━━━ Information given
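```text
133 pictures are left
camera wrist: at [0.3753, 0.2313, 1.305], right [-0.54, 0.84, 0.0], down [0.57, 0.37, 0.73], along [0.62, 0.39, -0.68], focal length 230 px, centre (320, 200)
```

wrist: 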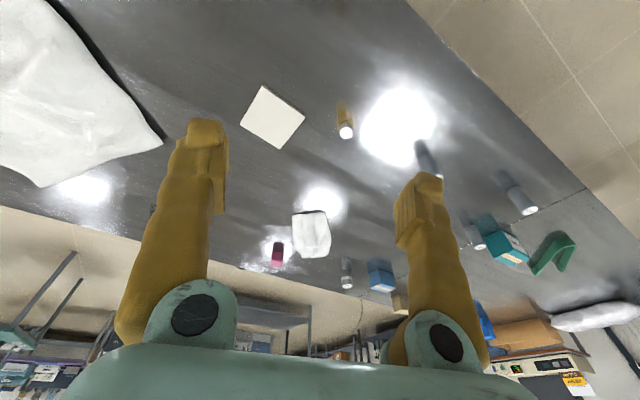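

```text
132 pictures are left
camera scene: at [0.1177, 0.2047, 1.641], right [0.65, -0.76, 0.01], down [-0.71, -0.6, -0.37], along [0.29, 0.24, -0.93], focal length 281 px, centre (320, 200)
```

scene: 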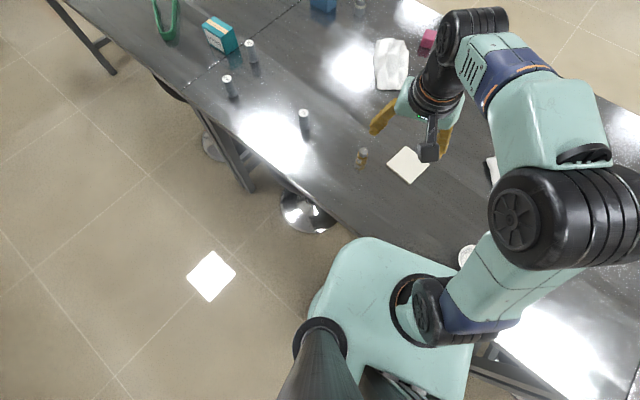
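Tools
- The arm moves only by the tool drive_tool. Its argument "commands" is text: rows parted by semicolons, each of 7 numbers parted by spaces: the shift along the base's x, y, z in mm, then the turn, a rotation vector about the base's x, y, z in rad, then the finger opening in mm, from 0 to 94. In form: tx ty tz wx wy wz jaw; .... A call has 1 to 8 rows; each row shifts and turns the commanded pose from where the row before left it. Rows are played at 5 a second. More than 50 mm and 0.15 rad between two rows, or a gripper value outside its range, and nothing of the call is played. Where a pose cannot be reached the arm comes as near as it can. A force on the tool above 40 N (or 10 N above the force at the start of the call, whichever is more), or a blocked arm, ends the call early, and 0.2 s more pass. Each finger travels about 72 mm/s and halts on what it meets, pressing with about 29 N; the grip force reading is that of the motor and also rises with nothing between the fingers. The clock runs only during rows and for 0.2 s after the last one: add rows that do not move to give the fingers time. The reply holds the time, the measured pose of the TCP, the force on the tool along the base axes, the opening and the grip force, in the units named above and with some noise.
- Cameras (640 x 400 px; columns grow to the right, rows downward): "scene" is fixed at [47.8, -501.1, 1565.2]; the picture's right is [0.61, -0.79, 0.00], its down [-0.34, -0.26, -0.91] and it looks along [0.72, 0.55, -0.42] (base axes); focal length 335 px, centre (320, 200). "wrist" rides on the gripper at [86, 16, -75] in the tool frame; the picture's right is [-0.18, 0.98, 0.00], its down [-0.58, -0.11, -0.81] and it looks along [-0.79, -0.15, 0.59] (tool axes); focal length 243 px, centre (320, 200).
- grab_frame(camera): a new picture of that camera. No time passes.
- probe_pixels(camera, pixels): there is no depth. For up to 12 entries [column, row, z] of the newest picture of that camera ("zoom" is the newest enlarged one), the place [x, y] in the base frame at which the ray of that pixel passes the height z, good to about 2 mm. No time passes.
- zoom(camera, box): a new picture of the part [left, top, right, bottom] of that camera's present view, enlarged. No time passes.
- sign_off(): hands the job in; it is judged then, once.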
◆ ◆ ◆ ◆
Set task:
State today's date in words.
━━━━━━
Set task:
Copy every line in the listing above where the string "pictures" turns up.

Complete answer:
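133 pictures are left
132 pictures are left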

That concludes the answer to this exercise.